We read in Deuteronomy: “Adonai, your God, goes along in the midst of your camp, to rescue you and to deliver your enemies before you. Therefore your camp shall be holy so that God should not see anything unseemly among you.” (23:15)
While I take a more universalist approach, believing in a God who is concerned about the fate and welfare of all of humanity, I love the idea of God’s presence in our midst.
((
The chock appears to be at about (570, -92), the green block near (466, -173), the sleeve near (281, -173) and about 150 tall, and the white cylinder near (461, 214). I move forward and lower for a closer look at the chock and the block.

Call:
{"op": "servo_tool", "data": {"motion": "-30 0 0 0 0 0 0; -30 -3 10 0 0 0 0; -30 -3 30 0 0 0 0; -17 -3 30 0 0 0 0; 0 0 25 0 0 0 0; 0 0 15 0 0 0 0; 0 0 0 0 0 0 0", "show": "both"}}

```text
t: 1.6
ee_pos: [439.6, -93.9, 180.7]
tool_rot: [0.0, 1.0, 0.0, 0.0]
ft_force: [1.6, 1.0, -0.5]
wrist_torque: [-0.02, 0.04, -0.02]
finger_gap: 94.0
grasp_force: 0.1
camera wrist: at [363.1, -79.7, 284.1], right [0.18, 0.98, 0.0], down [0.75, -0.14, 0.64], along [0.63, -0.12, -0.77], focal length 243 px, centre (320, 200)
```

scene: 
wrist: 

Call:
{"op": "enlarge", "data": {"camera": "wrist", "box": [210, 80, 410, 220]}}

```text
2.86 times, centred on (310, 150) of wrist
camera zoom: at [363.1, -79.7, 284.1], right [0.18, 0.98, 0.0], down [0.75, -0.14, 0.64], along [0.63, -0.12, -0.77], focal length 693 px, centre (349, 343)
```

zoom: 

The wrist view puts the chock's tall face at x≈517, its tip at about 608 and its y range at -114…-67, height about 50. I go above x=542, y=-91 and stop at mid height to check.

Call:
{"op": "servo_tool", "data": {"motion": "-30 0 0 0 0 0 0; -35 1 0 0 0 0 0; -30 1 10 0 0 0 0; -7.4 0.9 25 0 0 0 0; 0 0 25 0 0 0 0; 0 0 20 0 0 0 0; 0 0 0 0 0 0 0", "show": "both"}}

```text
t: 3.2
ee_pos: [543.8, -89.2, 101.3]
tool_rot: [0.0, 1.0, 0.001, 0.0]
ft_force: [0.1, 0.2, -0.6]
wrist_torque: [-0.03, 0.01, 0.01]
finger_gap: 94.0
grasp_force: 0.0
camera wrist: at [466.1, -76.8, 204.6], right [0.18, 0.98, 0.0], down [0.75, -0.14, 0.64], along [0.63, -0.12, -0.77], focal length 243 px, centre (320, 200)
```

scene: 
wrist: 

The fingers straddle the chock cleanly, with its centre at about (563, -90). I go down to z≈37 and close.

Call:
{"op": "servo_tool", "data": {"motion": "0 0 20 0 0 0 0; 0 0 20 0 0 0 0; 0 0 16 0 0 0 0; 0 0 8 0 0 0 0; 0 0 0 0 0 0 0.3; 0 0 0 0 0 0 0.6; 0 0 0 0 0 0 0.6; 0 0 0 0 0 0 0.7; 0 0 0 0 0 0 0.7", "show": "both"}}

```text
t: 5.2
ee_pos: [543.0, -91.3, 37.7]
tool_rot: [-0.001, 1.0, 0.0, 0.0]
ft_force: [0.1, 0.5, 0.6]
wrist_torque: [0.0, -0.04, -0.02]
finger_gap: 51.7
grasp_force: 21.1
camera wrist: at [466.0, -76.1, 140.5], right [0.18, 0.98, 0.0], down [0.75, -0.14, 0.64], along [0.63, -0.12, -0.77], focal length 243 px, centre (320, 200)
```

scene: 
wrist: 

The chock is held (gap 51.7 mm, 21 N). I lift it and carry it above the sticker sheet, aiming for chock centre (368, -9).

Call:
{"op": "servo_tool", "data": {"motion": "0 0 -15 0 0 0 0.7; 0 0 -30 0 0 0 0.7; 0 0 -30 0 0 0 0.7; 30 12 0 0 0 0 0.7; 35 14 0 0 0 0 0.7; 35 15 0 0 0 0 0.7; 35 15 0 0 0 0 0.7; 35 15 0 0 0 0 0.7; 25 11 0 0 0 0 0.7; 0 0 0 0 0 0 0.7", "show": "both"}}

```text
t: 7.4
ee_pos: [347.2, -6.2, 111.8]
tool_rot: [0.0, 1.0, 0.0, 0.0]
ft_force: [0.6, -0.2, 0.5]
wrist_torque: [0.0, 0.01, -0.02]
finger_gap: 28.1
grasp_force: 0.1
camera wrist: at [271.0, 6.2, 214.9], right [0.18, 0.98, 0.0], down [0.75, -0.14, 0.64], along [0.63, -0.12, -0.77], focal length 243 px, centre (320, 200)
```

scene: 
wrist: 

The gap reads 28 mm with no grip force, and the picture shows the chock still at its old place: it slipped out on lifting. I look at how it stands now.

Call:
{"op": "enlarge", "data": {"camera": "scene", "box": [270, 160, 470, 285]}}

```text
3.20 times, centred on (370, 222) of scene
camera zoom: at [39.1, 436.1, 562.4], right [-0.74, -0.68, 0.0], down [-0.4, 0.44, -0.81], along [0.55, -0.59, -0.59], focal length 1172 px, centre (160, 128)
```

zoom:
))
This isn’t a new conception in Torah, for we also read:
“Let them make for Me a sanctuary that I might dwell among them.” (Exodus 25:8)
Nor is it a new conception in rabbinic thought, as we read in the writings of Joseph Soloveitchik:
“Halakhic man declares: the higher longs and pines for the lower…
and he possesses the tools to make it so.”
The idea isn’t new, but we still have yet to embrace it in practice. Too often we, I, act in ways convenient or self-interested but far removed from our highest values. Too often I worry God would have cause to look upon our actions, mistreatment of others, our world as unseemly.
The high holy days give us a chance to press reset, to try again. To embrace this week’s Torah portion in the modern day, we would do well to follow the teaching of Danny Siegel:
“If you always assume the person sitting next to you
is the Messiah waiting for some simple human kindness —
You will soon come to weigh your words and watch your hands.
And if the person chooses not to be revealed in your time —
It will not matter.”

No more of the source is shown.